Lerzan Aksoy, Tarik Dogru, et al.

Article content

This paper arrives at an important moment for the industry: the post-pandemic period when hotels, restaurants, and travel operators had to rethink almost everything. Drawing on a wide-ranging analysis of both academic literature and practitioner sources, it identifies the major structural forces now reshaping hospitality — with digitalization and AI sitting firmly at the top of the priority list for both academics and industry leaders.

The study uses a bibliometric approach combined with trend analysis to identify consensus themes across hundreds of recent publications. The clearest signal: technology-led transformation is no longer optional. The pandemic accelerated digital adoption by years, and the competitive landscape has permanently shifted. Properties that delayed digitalization before 2020 found themselves acutely exposed during the recovery, while those with flexible digital infrastructure — cloud-based property management, contactless check-in, digital F&B ordering — adapted faster and recovered occupancy sooner.

On the demand side, the paper documents a significant shift in what guests expect. Personalization — the ability to deliver a tailored experience based on individual preferences, behavior, and context — has moved from a luxury differentiator to a baseline expectation in most segments. Guests who receive personalized communications, recommendations, and room configurations report higher satisfaction and are more likely to book direct on their next visit. AI is the enabling technology here: without automated data processing and recommendation systems, personalization at scale is simply not operationally feasible.

On the supply side, the paper documents how AI is transforming operational efficiency — demand forecasting, dynamic pricing, labor scheduling, and energy management are all areas where early adopters are reporting measurable cost improvements. Revenue management in particular has benefited enormously: AI models that adjust rates in real time based on competitor pricing, local events, and booking pace are outperforming human-only revenue management processes on RevPAR by a significant margin across multiple studies.

The paper also surfaces important tensions that operators need to navigate. First, the skills gap: deploying sophisticated AI tools requires analytical capability that most hotel teams don't currently have. Training and hiring practices need to catch up. Second, the data question: AI performance depends entirely on data quality and availability. Many hospitality organizations are still operating on fragmented, siloed data architectures that make AI deployment underperform its potential. Third, the human experience question: as automation increases, how do you maintain the warmth and relationship quality that hospitality brands are built on?

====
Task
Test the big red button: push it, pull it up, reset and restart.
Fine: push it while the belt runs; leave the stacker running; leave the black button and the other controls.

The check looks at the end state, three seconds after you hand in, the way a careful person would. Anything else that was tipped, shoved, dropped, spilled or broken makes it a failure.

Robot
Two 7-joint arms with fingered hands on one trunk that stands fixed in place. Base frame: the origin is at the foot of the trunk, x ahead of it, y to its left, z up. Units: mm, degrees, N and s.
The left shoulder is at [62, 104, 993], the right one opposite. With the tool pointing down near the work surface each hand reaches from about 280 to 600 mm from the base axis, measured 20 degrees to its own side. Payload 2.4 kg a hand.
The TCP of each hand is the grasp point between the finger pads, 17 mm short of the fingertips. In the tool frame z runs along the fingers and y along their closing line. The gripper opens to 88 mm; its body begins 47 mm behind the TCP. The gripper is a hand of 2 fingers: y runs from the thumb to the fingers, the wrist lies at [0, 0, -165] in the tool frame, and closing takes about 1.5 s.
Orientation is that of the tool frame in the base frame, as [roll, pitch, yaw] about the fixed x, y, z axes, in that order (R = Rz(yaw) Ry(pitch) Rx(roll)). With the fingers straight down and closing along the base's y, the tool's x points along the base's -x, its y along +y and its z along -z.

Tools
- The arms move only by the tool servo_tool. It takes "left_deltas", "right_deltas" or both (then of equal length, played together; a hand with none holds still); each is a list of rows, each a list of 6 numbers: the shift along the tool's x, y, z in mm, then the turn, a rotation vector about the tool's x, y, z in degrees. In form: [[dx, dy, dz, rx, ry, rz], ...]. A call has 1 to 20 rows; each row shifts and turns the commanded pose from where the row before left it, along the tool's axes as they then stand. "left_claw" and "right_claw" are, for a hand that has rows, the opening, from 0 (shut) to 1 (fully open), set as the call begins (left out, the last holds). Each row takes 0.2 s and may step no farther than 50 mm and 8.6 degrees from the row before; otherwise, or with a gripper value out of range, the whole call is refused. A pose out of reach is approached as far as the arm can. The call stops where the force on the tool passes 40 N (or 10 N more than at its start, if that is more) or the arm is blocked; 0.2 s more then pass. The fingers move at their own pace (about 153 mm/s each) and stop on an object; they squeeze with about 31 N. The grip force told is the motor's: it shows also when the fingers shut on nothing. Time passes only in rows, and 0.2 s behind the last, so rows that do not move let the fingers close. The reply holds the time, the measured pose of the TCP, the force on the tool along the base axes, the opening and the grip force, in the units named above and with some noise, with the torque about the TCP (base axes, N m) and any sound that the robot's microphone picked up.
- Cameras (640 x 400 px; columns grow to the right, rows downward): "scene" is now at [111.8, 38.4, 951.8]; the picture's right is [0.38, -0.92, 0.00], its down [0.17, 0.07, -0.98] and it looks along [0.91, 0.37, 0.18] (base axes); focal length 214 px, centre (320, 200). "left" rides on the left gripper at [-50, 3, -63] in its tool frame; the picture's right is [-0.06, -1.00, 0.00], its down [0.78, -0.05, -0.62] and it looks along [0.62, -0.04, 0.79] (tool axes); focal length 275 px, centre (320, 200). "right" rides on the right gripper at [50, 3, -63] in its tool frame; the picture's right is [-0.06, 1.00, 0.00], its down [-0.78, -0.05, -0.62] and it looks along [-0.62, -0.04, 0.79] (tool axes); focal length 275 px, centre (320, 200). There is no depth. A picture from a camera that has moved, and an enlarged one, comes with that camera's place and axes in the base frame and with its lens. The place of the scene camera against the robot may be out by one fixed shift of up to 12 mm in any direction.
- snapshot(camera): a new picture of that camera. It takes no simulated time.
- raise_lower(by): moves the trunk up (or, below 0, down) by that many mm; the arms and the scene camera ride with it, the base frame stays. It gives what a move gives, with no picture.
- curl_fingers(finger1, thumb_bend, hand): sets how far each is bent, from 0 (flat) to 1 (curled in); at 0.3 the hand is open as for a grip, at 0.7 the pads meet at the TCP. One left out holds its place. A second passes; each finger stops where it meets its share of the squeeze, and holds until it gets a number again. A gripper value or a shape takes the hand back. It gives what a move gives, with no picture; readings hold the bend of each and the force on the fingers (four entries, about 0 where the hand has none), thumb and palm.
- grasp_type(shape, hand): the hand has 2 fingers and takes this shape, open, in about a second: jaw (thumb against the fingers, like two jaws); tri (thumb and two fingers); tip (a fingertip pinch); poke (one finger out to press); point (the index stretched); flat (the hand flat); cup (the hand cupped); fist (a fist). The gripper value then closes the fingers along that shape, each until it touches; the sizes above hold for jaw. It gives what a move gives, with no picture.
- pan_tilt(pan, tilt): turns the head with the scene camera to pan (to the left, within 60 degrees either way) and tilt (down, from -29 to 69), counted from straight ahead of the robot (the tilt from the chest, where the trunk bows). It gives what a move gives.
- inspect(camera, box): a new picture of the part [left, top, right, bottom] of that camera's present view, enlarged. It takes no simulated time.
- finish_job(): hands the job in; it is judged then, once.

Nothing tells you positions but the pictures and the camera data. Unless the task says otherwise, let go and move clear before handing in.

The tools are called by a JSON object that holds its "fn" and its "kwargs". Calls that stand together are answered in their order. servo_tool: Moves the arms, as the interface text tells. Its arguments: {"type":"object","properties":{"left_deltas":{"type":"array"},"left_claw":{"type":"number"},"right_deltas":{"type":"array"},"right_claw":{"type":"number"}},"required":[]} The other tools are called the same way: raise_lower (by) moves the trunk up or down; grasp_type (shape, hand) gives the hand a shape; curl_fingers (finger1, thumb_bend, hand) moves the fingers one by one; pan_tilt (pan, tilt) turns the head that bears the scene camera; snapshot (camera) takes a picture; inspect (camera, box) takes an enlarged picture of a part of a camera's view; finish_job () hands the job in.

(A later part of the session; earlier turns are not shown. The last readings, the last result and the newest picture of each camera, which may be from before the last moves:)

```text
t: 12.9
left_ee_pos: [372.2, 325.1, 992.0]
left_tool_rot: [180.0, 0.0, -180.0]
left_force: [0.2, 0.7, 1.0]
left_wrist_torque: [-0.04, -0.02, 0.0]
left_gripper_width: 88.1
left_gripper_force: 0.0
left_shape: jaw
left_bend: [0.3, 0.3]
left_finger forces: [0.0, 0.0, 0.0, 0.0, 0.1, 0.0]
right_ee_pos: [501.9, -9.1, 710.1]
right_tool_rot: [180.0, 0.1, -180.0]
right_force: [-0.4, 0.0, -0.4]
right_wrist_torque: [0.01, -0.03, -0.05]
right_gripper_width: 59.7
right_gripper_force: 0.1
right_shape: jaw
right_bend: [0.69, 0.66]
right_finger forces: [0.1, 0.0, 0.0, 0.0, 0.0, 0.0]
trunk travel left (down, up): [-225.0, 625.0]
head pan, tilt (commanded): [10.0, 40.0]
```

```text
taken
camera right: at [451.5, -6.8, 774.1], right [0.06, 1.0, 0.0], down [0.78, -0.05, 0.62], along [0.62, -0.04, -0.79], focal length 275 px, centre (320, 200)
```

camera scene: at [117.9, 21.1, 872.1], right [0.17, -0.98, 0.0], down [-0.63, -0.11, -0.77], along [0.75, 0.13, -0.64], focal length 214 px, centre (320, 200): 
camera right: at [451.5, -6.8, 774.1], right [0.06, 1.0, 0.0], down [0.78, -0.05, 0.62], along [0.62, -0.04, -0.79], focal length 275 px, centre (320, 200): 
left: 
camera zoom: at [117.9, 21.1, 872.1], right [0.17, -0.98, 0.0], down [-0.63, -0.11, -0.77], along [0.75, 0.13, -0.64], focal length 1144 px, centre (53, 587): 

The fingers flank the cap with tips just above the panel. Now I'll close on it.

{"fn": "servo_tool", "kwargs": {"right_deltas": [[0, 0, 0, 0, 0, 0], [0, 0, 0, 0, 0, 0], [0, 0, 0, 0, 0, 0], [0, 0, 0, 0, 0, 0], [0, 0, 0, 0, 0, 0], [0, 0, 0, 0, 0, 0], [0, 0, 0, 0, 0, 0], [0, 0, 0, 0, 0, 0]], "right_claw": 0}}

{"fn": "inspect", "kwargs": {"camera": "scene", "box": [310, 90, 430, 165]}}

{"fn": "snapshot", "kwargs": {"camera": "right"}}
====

The paper concludes with a clear directional recommendation for owners and operators: digital and AI investment is the single most important strategic priority for long-term competitiveness in the current environment. Hotels that treat technology as a cost center rather than a capability builder will fall behind. Those that invest in both the technology and the organizational change to support it — the skills, the data infrastructure, the culture — are best positioned to capture the recovery and build sustainable advantage.

For boards and ownership groups, this study provides useful benchmark framing: what the industry's most progressive operators are doing now is likely to become standard practice within 3–5 years.